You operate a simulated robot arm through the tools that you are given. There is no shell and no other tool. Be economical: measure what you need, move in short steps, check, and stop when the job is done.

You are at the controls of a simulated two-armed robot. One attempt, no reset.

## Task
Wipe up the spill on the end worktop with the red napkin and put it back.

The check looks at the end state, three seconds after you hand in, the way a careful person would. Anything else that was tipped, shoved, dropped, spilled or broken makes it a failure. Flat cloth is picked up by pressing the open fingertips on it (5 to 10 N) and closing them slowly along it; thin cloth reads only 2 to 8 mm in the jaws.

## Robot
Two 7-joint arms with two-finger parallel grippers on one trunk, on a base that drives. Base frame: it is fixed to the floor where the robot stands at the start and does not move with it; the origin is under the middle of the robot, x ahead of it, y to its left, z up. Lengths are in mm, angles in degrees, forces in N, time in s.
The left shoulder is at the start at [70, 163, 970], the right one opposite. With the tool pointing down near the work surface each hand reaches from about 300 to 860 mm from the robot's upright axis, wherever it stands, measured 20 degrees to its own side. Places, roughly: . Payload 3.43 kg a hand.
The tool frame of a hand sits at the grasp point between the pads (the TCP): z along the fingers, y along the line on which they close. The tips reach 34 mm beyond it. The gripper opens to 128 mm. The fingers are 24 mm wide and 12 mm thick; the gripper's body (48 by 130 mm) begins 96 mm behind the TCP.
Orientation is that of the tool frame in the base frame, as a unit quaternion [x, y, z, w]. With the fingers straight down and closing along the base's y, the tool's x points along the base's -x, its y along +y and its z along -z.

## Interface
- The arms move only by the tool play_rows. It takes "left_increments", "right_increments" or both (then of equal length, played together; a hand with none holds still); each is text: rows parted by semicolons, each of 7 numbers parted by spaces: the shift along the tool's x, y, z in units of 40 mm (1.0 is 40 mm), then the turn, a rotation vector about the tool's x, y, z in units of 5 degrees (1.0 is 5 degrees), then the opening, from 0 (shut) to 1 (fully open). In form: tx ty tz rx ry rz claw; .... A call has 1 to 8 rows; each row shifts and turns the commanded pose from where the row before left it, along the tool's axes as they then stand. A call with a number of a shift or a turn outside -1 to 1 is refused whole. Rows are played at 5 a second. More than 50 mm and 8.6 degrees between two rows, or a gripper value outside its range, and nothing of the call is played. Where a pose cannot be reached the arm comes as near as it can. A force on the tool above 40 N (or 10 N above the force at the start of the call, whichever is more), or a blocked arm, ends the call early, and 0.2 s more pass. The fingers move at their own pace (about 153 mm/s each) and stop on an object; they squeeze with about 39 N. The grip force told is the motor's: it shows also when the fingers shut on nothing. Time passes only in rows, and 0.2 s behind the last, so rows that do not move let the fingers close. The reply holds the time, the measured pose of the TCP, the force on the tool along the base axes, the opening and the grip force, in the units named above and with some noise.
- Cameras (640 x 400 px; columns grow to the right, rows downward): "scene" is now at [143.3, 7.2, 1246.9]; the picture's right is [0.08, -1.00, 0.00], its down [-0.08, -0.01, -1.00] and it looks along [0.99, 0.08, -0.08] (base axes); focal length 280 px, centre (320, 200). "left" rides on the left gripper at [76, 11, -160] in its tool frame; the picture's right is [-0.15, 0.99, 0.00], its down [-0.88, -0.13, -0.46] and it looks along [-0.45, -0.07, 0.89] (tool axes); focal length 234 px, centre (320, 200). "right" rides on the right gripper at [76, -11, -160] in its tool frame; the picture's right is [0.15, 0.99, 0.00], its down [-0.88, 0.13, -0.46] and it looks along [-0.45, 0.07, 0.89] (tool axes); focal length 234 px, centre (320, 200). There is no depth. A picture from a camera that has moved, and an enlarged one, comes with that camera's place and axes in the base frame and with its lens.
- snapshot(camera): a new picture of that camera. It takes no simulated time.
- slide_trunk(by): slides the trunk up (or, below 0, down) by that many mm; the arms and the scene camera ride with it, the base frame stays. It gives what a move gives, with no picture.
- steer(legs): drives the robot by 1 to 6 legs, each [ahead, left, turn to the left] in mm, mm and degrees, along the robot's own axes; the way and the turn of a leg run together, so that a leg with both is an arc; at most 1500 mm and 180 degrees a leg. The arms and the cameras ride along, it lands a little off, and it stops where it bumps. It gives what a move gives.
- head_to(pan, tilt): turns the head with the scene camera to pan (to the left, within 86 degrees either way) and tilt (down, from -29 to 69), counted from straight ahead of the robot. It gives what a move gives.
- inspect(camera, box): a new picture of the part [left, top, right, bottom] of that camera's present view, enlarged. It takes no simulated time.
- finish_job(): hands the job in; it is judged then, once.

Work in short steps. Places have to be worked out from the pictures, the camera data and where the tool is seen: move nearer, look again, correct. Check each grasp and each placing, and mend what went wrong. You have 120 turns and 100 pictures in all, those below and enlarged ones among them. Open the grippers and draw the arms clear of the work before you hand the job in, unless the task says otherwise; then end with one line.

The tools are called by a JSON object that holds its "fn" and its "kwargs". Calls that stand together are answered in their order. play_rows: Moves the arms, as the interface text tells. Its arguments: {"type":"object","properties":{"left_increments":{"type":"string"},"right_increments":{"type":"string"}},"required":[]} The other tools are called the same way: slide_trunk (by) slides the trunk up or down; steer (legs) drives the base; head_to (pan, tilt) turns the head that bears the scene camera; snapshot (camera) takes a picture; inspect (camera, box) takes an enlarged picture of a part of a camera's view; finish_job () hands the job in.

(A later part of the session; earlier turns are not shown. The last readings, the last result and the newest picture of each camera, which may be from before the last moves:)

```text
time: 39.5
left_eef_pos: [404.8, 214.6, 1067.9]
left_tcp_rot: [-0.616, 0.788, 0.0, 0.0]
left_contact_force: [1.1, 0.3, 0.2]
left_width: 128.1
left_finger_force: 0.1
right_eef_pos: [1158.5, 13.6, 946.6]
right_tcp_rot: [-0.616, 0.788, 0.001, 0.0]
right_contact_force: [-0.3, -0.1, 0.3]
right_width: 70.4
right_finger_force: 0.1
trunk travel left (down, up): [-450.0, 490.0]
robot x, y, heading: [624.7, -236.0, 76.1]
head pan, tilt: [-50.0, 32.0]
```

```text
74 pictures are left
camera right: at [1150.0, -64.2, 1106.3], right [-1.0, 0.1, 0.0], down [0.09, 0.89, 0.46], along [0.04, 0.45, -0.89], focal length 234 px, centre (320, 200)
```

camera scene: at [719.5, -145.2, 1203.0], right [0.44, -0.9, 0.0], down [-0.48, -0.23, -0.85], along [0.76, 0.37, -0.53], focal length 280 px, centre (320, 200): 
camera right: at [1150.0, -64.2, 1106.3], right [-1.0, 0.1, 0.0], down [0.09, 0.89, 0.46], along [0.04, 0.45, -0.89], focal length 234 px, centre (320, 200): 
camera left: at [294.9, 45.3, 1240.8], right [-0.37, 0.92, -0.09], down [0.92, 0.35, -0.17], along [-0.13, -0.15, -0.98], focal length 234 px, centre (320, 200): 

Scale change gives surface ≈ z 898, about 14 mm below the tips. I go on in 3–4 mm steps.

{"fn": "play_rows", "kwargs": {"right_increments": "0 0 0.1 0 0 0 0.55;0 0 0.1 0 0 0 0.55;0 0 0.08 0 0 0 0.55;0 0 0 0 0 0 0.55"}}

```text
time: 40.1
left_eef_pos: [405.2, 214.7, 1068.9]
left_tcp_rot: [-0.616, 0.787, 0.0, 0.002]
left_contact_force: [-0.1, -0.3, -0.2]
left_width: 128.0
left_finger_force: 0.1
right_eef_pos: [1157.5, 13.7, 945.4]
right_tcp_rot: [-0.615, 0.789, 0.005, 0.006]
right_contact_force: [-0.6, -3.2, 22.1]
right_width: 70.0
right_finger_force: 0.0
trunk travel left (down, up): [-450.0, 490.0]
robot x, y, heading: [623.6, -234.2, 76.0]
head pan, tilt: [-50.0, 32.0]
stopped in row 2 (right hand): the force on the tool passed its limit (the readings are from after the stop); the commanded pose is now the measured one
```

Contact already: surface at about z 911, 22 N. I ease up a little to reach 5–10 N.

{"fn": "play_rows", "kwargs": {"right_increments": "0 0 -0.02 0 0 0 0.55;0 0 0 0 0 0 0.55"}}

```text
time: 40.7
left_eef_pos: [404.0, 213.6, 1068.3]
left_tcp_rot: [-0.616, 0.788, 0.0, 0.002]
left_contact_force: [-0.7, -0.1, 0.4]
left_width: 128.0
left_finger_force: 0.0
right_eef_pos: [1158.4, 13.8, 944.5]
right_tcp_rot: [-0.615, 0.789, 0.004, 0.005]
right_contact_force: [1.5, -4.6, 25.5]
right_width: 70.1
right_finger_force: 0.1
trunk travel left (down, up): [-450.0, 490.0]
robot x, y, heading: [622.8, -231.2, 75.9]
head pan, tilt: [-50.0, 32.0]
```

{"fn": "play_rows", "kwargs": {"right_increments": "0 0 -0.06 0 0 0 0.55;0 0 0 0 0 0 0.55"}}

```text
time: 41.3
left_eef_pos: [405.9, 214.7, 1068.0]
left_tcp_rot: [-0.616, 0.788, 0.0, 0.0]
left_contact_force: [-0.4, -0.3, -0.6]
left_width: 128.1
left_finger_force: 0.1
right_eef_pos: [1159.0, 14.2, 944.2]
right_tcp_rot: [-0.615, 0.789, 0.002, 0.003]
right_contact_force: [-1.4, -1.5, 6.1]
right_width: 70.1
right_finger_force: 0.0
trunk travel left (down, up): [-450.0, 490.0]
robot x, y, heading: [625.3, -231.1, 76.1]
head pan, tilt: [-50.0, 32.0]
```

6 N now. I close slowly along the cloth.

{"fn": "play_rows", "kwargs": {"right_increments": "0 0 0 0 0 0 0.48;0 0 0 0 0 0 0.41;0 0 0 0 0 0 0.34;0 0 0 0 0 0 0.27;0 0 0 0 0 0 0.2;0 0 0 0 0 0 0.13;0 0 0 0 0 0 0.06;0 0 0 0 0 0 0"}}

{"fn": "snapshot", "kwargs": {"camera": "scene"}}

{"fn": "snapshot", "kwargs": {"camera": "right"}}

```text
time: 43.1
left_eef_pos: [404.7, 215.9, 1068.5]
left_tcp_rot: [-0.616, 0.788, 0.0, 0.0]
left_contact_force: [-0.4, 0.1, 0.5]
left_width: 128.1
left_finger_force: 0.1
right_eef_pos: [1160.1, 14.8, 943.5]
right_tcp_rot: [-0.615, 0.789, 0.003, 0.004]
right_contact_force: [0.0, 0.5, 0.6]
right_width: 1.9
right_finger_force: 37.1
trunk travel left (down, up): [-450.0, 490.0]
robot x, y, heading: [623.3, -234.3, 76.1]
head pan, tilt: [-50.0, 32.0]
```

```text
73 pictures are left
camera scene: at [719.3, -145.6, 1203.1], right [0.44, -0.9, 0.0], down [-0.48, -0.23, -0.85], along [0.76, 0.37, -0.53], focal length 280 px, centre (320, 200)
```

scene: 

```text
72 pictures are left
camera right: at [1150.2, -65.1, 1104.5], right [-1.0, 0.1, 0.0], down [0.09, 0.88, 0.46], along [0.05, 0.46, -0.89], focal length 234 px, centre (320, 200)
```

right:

▸ **WORK TO BE COMPLETED**: Output the section opening with the line that has "Two 7-joint arms" and closing with the line that has "## Interface". Keep both end lines and leave out the rest. Number the lines from 1 and leave blank lines out.

▸ **EXERCISE RESPONSE**:
1. Two 7-joint arms with two-finger parallel grippers on one trunk, on a base that drives. Base frame: it is fixed to the floor where the robot stands at the start and does not move with it; the origin is under the middle of the robot, x ahead of it, y to its left, z up. Lengths are in mm, angles in degrees, forces in N, time in s.
2. The left shoulder is at the start at [70, 163, 970], the right one opposite. With the tool pointing down near the work surface each hand reaches from about 300 to 860 mm from the robot's upright axis, wherever it stands, measured 20 degrees to its own side. Places, roughly: . Payload 3.43 kg a hand.
3. The tool frame of a hand sits at the grasp point between the pads (the TCP): z along the fingers, y along the line on which they close. The tips reach 34 mm beyond it. The gripper opens to 128 mm. The fingers are 24 mm wide and 12 mm thick; the gripper's body (48 by 130 mm) begins 96 mm behind the TCP.
4. Orientation is that of the tool frame in the base frame, as a unit quaternion [x, y, z, w]. With the fingers straight down and closing along the base's y, the tool's x points along the base's -x, its y along +y and its z along -z.
5. ## Interface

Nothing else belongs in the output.